The “food train” moved in that night and has been running ever since. The week after the funeral, more than fifteen men and women from Maranatha turned my house upside down and right side out. They cleaned my lawn colleting more that 50 large bags of leaves. When the ladies left my office, it actually looked like an office – I rediscovered my desk. I hadn’t seen the top for more than a year. Someone committed, “Pastor Russ I didn’t know you had a bookcase.” I understood. It along with most every other surface had fallen on hard times. So, was I lonely? Not in the least. People were with me night and day weeks on end, but for the first time in my life I felt alone. I don’t know how to explain it other than say that I felt like part of me was missing, but at the same time I sensed the presence of the Holy Spirit giving me comfort, strength, and sanity moment by moment. Strange? You bet.
As I reflect on the last four days Janice was with me, I rejoice at the faithfulness of God and His perfect timing in all things. I had told her that our dear friends from FL – Dick and Brenda David – were coming on Sunday. Janice remembered my rule while at Maranatha of having to be 80 and get my permission in order to die. The last two weeks she couldn’t speak and took to writing furiously. Even though I’m sure she knew what she was writing it looked like Greek to me.
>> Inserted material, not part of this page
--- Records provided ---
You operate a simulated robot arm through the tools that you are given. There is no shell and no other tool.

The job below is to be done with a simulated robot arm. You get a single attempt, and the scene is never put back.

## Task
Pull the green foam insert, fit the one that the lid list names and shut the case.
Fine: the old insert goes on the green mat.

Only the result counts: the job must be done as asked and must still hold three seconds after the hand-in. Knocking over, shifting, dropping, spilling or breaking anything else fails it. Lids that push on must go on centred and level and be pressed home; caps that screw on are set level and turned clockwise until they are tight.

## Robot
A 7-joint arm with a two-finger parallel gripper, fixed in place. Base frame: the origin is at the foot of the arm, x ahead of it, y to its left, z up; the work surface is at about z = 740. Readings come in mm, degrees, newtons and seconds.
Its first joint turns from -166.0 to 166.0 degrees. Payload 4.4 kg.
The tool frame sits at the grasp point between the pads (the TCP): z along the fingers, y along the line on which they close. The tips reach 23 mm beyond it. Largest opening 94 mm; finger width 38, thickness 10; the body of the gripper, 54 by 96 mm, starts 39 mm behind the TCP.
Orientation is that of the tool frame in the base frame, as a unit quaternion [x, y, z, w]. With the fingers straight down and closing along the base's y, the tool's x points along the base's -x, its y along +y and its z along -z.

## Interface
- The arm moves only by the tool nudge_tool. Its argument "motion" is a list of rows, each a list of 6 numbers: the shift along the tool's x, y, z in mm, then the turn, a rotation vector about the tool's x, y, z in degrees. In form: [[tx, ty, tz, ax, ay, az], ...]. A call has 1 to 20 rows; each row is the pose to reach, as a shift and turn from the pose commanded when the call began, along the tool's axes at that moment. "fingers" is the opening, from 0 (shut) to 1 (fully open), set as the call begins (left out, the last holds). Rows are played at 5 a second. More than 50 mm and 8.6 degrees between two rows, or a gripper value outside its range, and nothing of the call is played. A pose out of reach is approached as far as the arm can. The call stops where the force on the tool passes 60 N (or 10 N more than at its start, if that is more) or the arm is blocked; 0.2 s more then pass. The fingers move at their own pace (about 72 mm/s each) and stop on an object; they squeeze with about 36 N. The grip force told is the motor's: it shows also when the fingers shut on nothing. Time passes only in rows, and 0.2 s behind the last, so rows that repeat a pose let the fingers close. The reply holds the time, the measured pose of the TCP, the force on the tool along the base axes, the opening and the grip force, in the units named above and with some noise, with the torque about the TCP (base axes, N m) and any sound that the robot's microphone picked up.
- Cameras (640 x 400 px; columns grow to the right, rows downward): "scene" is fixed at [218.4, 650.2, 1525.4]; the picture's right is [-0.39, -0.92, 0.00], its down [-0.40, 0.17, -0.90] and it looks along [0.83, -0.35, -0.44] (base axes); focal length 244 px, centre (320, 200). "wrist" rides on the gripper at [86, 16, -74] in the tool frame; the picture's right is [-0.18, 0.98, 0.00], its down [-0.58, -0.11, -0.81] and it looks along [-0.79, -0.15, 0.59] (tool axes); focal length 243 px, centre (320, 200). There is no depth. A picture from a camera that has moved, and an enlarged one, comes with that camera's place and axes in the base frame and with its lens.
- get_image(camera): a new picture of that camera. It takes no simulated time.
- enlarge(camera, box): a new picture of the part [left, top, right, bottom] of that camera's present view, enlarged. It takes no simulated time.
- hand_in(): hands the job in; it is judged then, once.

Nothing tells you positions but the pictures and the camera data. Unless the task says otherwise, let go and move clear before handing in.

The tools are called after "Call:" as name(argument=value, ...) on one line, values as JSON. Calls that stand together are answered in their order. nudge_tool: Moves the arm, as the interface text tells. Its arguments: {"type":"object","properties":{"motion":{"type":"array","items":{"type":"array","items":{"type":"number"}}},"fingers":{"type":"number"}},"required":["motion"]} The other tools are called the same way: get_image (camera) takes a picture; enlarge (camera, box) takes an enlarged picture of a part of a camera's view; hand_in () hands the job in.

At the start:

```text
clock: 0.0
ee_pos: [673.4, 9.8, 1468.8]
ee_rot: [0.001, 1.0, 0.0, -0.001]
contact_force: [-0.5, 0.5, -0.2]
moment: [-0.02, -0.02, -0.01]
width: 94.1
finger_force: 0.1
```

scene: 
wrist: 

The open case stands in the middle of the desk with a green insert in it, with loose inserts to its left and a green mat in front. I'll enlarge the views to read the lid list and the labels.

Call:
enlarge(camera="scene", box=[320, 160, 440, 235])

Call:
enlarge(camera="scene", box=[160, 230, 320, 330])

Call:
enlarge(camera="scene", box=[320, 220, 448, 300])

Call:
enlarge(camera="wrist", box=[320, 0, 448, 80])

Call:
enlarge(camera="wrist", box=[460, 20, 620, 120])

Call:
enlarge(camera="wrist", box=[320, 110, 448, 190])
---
When I would tell her I didn’t understand what she was writing she became upset and finally I just said OK – everything is OK. Early on Thursday morning, she wrote as plain as day, “I am ready to go go go.” At first I thought she was ready to go to bed and I asked her about that. She shook her head no and pointed to the ceiling. I got the message. I told her I wasn’t ready for her to leave me, but she had suffered so much, and if she was ready to go to Heaven, I gave her permission. She took my hands in hers and kissed them as her face beamed with a big smile. That is a picture that will live me forever.
In her last days, Janice had two concerns: she was afraid she would die choking and she didn’t want me to be alone when she died. I had assured Janice that the Hospice nurses had given me good instructions and not to worry about me. But she did. When Dick and Brenda David came Sunday evening she just relaxed and in a short time slipped away without the least sound. So peaceful – Praise the Lord!
Janice read everything—the Bible, newspapers, magazines—you name it. If it was written she read it. She saw a Joke Book for Old Folks advertised in the magazines she was reading. On the cover was one of the jokes, “Being old is like living a dog’s life. It’s scratching, peeing, and looking for the mailman.” She showed it to me and I read it aloud and she laughed until she cried. No one in the known world enjoyed getting mail more than Janice. Often she would ask me, “Has the mail come?” I would respond, “See there, you are proof of the joke, you are asking about the mail we must be getting old.”
Janice was a real trooper. She never lost her sense of humor and never complained.
Everyone has been so kind. Janice’s request that floral gifts been turned into “missions money” was honored by her family and friends and over fifteen thousand dollars was given to the Janice Robinson Russ Memorial Missions Fund. Janice is still giving to her favorite cause—World Missions. To God be the glory and may many souls be added to the Kingdom.